3. Sensors Fusion and History Trajectory Generation

3.1. Detection

Detection and tracking are prerequisites for generating PTV’s historical trajectory. Moreover, excellent trackers depend largely on a superb detector. You only look once (YOLO) algorithms can achieve faster performance than the two-stage algorithm by tuning the backbone network due to the omission of the coarse localization process. In particular, the YOLOv5 model is faster, more accurate and has a lower number of model parameters than the YOLOv4 model [25]. Therefore, YOLOv5 is employed as the detector for PTV.

3.2. Tracking

DeepSORT is an improved version of simple online and real-time tracking (SORT). It integrates a pre-trained neural network to generate feature vectors which are used as a deep association metric. Specifically, it applies a trained convolutional neural network (CNN) to detect obstacles on large-scale datasets.

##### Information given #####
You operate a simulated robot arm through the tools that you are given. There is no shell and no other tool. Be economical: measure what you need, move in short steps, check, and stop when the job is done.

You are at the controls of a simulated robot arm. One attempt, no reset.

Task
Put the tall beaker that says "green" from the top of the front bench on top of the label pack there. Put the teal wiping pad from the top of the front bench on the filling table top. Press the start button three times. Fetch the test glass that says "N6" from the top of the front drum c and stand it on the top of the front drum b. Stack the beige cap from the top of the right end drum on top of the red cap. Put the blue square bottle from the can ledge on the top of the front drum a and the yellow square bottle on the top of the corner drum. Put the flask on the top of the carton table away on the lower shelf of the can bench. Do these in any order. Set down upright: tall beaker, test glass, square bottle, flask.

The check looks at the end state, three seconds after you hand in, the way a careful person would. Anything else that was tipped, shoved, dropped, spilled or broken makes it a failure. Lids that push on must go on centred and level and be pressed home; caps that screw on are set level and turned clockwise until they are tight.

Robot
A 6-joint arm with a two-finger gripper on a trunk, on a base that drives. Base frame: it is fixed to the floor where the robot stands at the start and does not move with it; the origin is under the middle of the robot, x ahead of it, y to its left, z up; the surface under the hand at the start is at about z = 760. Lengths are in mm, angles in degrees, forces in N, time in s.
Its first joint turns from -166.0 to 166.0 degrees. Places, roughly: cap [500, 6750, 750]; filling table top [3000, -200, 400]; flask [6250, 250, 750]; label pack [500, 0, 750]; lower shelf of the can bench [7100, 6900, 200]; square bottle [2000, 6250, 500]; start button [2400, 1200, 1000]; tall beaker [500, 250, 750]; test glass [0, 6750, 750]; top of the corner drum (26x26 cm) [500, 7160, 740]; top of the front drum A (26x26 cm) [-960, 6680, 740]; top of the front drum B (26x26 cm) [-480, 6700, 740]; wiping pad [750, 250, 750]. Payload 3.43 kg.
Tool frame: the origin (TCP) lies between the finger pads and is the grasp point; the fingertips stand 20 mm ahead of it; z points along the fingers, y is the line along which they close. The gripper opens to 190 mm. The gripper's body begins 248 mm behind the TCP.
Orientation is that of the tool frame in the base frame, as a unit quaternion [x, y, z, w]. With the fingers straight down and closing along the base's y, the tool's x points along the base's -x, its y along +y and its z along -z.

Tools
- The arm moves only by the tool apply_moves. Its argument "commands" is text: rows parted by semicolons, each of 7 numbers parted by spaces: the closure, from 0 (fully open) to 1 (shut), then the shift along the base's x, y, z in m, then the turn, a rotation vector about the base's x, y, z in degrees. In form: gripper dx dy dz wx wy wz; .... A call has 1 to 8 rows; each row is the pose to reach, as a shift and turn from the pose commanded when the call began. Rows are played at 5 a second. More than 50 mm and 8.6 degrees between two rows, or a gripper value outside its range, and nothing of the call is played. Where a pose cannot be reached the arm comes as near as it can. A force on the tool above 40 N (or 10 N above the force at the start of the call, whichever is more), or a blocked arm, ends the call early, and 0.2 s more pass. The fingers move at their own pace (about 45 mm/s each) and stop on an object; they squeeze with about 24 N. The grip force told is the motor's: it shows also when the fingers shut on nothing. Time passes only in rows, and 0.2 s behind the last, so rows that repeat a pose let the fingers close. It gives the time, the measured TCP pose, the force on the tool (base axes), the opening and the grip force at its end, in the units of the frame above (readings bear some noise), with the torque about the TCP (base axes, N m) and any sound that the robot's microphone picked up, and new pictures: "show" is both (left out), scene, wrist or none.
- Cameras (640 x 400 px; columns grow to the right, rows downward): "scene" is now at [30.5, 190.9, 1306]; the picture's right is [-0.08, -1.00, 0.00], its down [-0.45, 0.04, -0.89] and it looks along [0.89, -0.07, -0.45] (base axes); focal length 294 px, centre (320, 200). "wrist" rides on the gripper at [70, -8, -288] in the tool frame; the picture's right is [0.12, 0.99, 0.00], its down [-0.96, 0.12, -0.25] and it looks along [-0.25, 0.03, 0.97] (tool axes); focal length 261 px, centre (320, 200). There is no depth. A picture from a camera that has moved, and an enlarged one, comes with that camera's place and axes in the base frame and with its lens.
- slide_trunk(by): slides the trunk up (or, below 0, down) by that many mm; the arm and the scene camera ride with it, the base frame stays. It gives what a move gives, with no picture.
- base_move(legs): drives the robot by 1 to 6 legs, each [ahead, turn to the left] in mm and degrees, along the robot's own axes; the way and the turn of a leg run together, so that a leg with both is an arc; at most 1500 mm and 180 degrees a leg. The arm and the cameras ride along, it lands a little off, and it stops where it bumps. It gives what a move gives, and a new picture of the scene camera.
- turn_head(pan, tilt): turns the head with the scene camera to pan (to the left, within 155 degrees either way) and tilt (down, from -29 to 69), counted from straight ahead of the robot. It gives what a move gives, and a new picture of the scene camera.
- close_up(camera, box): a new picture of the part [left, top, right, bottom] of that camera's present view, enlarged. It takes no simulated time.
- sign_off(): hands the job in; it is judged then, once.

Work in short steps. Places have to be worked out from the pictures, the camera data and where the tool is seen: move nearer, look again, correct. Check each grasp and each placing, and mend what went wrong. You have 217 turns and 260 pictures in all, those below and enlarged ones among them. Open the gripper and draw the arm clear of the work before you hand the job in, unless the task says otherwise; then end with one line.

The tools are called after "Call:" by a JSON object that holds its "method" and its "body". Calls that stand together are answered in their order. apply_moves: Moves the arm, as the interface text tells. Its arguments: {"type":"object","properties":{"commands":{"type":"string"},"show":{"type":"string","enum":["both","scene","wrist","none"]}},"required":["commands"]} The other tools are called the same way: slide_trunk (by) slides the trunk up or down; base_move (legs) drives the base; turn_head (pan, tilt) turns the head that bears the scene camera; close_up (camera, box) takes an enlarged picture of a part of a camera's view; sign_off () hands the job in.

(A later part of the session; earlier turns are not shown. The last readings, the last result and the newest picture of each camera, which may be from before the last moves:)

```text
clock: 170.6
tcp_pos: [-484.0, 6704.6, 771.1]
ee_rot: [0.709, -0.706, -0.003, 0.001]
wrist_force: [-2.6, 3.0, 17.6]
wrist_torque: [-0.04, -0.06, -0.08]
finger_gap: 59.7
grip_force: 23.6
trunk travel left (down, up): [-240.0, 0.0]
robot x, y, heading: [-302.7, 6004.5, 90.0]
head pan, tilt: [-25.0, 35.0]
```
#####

By using this network integration, deepSORT overcomes the shortcomings of SORT while ensuring that the system is easy to implement, effective, and suitable for real-time situations [26]. Hence, researchers apply deepSORT as the tracker.

3.3. Lidar-Camera Fusion

Sensor fusion can enhance sensing capabilities and reduce costs by exploiting the complementary properties. LIDAR provides accurate PTV geometry information; however, the LIDAR has low resolution and a low frame rate. On the contrary, monocular cameras have high frame rates and resolution but difficulty in perceiving 3D geometric information. Therefore, camera–LIDAR fusion has been more focused on the perception of autonomous driving [27].
The process of LIDAR-camera fusion is as follows. First, the 3D point cloud is cropped according to EV’s driving direction. Next, the YOLOv5 detector fetches the PTV’s bounding box from the image. Then, point clouds are projected and clustered in the pixel coordinate system according to the joint calibration parameters of the LIDAR and the camera. After that, the position of PTV relative to EV is extracted based on the clustered point cloud. Finally, temporal features of the PTV are associated with the deepSORT tracker. Figure 2 displays the effect of LIDAR–camera fusion.
Figure 2. The effect of LIDAR–camera fusion.